The sodium hydroxide is sprayed in a fine shower onto air that's blown in to the top of a 4-metre-high cylinder of heavy-duty cardboard lined with PVC. The CO2 in the air gets absorbed into the spray and reacts, and the droplets of sodium carbonate sink down to the bottom of the cylinder.
The Calgary team of David Keith and his student Joshuah Stolaroff have drawn up an outline of how an industrial version of this process would look.
It would be like an aircraft hangar, says the New Scientist article – 'with fans at one end blowing air through a mist of sodium hydroxide from nozzles in the ceiling. Drains in the floor would collect the sodium carbonate solution.'
A snag with a scrubber
There is a snag with ths process. It takes a great deal of energy. To get the carbon dioxide out of the sodium carbonate, and recycle it back to caustic soda, requires the use of a kiln heated to 900 degrees C.
David Keith says that he thinks he can get energy costs down to $100 per tonne of CO2, which is several times more than what polluters currently pay under the European Union emissions control scheme. But he says, 'You still might end up doing it because you get into crisis mode.'
In other words, we may yet get to the stage where we simply have to get the carbon dioxide out of the atmosphere, with the main criterion being the output of the process rather than the cost.
A solar option
Meanwhile at the Swiss Federal Institute of Technology (ETH) in Zurich, they're using calcium oxide as the absorber and a solar energy source. The method of getting solar power is based on an existing system – tracking the sun with a field of mirrors and focusing the rays on a target.
The ETH target for the sunlight is a transparent tube filled with pellets of calcium oxide. The solar rays heat tube and contents to 400 degrees C. Air mixed with a small amount of steam is pumped in at the bottom and rises up through the hot pellets. At this temperature, the calcium oxide reactc with the CO2 in the air to form calcium carbonate.
'By the time the air leaves, there is no CO2,' says solar researcher Aldo Steinfeld of ETH. 'We go from 385 parts per million to practically zero.'
The conversion process takes less than 15 minutes. The operator then clsoes the intake valve and inttensifies the light to push the temperature to 800 degrees C. This drives off the CO2 as a stream of pure gas, which can be taken away. And then we are back with the pellets in calcium oxide form – ready to go round the cycle again.
They've got the system working and the next step is to scale it up, but they're not yet at the stage of knowing the cost per tonne.
Carbon into cash
So there's three options for new technology here. Absorb the CO2 in a a sodium hydroxide resin at Columbia University in New York City. Or absorb the gas in a sodium hydroxide spray at Calgary. Or react it with sun-heated calcium oxide pellets at ETH.
The New Scientist article compares the three. What makes the article particularly interesting is the identity of one of the authors. He is Wallace Broecker, one of the world's leading climate scientists. So he knows all too well the scale of the global problem and the importance of finding solutions.

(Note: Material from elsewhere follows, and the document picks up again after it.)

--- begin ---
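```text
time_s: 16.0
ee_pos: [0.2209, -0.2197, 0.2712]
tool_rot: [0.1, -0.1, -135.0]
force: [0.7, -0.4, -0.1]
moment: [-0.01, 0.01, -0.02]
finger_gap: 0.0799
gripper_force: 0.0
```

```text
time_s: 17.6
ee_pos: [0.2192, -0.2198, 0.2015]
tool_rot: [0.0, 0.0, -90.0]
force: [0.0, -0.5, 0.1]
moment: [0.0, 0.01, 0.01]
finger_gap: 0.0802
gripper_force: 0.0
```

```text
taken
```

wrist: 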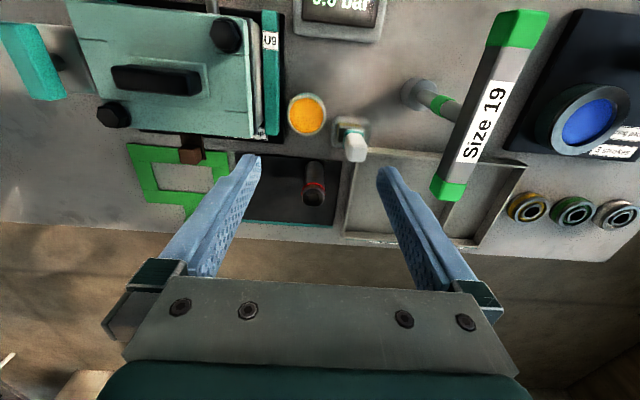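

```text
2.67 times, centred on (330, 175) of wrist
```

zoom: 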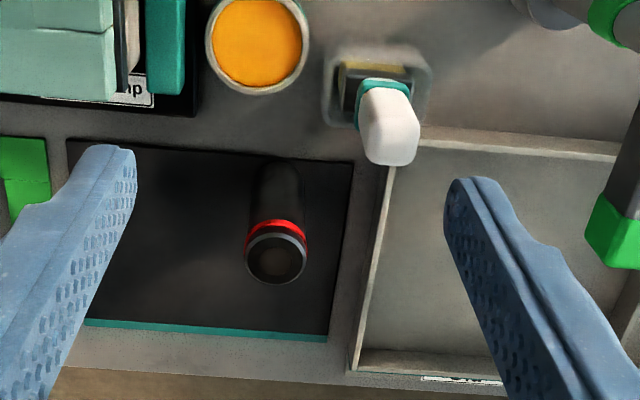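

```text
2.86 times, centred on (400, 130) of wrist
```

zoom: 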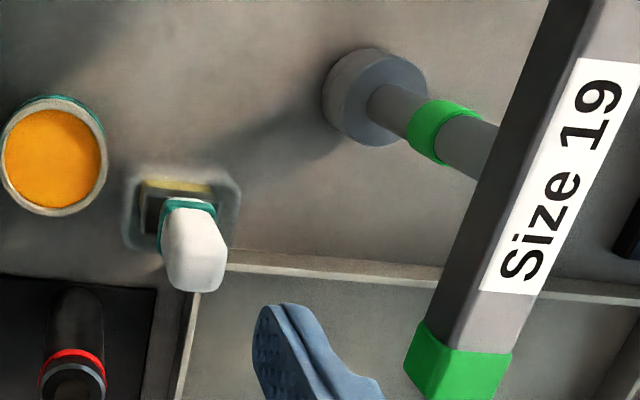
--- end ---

His co-author is writer Robert Kunzig.
They like the look of the resin process that Klaus Lackner has developed at Columbia. One great advantage, they point out, is that it doesn't need much energy for recycling. Just 40 degrees will do it to release the CO2 from the resin, as against temperatures of 800 and 900 degress for the other two.

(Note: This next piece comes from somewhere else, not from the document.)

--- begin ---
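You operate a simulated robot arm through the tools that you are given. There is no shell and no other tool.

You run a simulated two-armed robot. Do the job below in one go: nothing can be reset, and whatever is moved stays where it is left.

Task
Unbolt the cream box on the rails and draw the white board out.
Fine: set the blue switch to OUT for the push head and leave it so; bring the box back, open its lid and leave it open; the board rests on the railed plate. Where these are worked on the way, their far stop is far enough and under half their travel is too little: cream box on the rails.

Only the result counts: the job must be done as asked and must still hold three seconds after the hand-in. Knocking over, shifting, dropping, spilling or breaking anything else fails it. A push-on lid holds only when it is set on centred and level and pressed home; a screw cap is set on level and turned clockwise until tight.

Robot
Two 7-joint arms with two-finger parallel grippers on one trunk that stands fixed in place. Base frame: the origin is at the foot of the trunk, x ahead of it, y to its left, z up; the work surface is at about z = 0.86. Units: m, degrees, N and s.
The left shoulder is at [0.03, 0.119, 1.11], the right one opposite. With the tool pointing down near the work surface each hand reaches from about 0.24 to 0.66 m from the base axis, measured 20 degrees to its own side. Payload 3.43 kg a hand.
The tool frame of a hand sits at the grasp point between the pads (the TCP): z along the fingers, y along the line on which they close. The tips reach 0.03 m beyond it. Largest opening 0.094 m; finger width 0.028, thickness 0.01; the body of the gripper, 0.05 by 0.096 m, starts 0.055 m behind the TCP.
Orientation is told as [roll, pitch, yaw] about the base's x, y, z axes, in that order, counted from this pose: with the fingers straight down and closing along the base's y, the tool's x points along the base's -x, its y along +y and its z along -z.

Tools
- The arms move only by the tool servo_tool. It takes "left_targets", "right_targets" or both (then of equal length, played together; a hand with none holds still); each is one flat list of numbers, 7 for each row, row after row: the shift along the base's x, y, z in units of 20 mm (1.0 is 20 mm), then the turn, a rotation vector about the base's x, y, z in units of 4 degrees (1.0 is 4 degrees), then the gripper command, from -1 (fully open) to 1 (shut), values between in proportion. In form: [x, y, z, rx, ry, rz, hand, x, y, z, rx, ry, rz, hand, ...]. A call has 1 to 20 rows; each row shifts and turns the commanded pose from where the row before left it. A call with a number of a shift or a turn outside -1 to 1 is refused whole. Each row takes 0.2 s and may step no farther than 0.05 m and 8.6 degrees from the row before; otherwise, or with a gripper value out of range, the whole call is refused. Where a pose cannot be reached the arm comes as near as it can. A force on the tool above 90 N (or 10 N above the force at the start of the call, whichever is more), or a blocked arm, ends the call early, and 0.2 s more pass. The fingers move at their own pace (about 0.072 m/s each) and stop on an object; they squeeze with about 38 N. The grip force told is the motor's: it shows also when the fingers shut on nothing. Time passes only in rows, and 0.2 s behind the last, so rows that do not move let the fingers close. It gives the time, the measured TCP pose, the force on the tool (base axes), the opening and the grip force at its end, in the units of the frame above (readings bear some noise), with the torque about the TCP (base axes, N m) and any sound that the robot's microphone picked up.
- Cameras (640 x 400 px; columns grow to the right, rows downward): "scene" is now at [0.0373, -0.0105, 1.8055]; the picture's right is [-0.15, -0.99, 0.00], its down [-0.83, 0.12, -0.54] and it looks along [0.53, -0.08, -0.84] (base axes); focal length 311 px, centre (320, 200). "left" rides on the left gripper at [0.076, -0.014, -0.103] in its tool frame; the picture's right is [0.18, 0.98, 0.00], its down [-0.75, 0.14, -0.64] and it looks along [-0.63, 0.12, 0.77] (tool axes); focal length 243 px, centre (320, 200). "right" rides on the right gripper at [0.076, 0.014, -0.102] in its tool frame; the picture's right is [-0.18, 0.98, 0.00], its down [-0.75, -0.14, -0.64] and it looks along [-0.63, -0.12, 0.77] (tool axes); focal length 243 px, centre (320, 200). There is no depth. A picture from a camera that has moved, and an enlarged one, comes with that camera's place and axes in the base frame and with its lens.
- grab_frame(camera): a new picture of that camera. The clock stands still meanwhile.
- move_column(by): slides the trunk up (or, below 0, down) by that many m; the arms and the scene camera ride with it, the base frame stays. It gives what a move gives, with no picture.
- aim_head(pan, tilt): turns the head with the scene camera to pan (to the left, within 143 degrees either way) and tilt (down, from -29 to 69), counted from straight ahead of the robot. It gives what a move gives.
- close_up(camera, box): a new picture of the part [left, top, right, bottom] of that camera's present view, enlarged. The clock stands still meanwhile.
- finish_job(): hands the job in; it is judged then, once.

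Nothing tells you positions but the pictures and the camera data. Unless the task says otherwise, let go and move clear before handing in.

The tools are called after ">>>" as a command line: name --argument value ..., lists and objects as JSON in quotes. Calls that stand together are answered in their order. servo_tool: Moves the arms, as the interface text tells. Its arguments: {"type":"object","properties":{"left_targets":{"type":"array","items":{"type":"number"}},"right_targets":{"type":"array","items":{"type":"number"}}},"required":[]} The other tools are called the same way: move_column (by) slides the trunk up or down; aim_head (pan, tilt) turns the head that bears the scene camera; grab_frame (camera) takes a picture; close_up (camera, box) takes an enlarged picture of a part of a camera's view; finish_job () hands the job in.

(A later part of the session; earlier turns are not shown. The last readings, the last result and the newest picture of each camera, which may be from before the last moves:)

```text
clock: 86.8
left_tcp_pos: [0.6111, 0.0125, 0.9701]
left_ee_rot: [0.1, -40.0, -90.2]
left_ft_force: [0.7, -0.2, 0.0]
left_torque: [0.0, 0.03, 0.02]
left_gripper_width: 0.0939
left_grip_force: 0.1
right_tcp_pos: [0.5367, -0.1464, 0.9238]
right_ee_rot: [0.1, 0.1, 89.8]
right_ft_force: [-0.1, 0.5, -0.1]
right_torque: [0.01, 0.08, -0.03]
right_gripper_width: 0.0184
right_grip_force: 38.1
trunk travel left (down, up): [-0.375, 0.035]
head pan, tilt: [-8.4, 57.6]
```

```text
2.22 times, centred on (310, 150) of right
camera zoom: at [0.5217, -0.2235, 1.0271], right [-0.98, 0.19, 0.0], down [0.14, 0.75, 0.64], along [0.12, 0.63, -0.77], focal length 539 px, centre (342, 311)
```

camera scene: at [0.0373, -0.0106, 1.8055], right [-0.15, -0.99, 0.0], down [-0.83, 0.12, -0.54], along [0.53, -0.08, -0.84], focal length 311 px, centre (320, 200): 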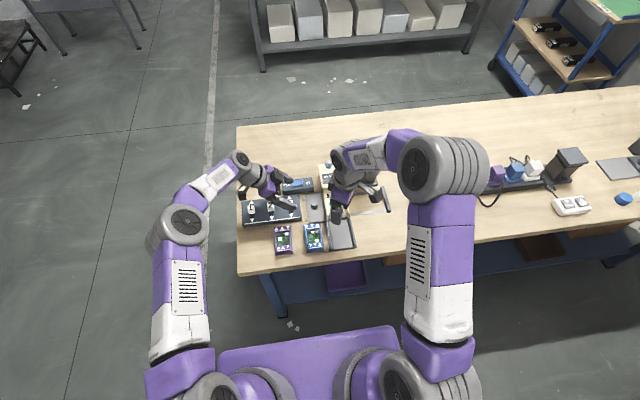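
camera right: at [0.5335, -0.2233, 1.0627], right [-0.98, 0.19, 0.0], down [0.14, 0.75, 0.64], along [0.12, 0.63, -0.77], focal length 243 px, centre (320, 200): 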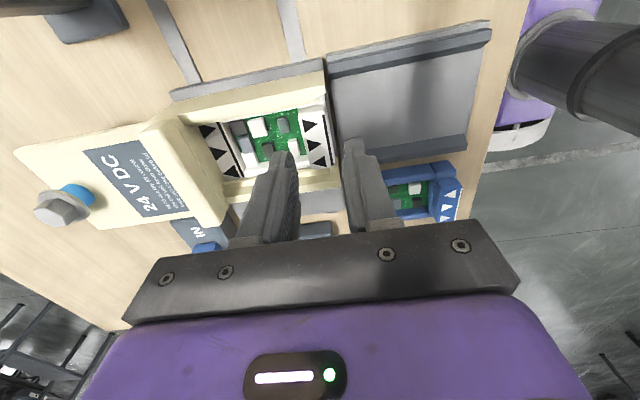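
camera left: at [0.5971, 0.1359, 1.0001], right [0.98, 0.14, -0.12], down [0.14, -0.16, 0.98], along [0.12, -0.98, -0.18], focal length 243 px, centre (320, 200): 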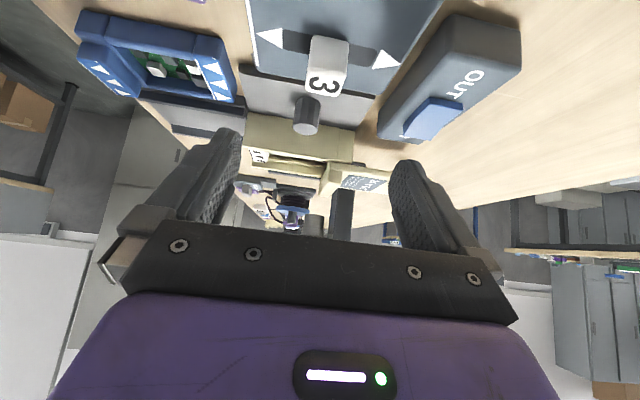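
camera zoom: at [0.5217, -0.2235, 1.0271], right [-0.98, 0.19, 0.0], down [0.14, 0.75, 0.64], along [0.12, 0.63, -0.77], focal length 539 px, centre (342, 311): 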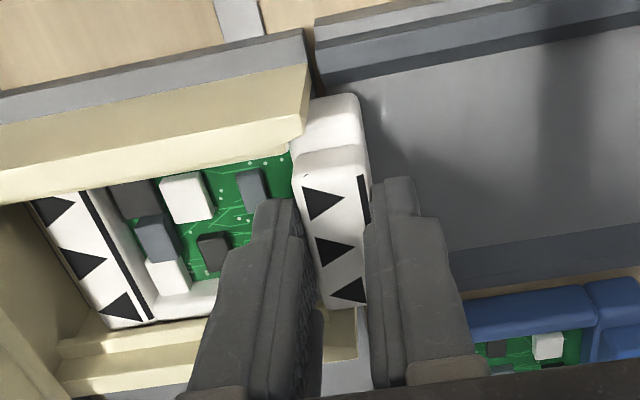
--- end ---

They note that Lackner hasn't yet got a cost figure, but they say that he thinks it will be cheap enough to open up commercial opportunities for his technology.
'Fruit and vegetable growers routinely enrich the air in their greenhouses with extra CO2 and can pay as much as $300 a tonne for the stuff. Lackner reckons an air scrubber attached directly to the greenhouse could beat that price.'
It turns out that he has already built a demonstration model for this, a mini-greenhouse around a metre long.
'Attached to one end is a plastic tube containing the ion exchange resin, which absorbs CO2 from the air. When most of the sodium hydroxide in the resin has been converted to sodium bicarbonate, Lackner evacuates the tube and then allows it to refill with moist air from the greenhouse. This releases the CO2, which can then be flushed out into the greenhouse. The device generates around a kilogram of CO2 per day, which is converted into biomass by tomato plants inside the greenhouse.'
The article notes that another possible use for the CO2 is for the oil industry, to flush oil out of ageing fields.
'Lackner reckons that an air scrubber capable of capturing a tonne of CO2 a day could become commercially viable both for this market and for horticulture, even in the absence of government caps on carbon emisssions.'
And if that happens, the writers say, another market would open up, which could be vast: combining air-captured CO2 with hydrogen to make methanol, a fuel for motor engines.
This technology has some interesting possibilities for the north of Scotland. It needs energy to drive it – and we're going at some stage in the future to be producing a big surplus of energy from renewable sources, which will require expensive cabling for its export.
So could an alternative for some of that energy be to be to channel it into carbon dioxide scrubbing? Could the scrubbers be a means for coping with variations in output, with a big enough bank of them to have capacity to absorb peaks?
In other words, it may be more cost-effective to make local use of the output from some of the renewables sources, and export instead the added-value product – carbon dioxide for greenhouses and oil wells.
And if efficient processes can be devised for combining carbon dioxide with hydrogen to produce methanol, then could this be done locally as well, the hydrogen being produced by renewable energy sources?
We'll look forward to following closely the progress of this technology.